___ COLLECTED MATERIAL ___

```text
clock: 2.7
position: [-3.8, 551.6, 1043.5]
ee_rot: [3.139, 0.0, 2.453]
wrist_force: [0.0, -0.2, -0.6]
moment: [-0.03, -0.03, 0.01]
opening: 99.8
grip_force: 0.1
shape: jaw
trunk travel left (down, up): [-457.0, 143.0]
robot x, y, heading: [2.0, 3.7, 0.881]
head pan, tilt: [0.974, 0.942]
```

___

### WHAT IS NEEDED
Reproduce the material verbatim, line by line.

### THE SOLUTION
```text
clock: 2.7
position: [-3.8, 551.6, 1043.5]
ee_rot: [3.139, 0.0, 2.453]
wrist_force: [0.0, -0.2, -0.6]
moment: [-0.03, -0.03, 0.01]
opening: 99.8
grip_force: 0.1
shape: jaw
trunk travel left (down, up): [-457.0, 143.0]
robot x, y, heading: [2.0, 3.7, 0.881]
head pan, tilt: [0.974, 0.942]
```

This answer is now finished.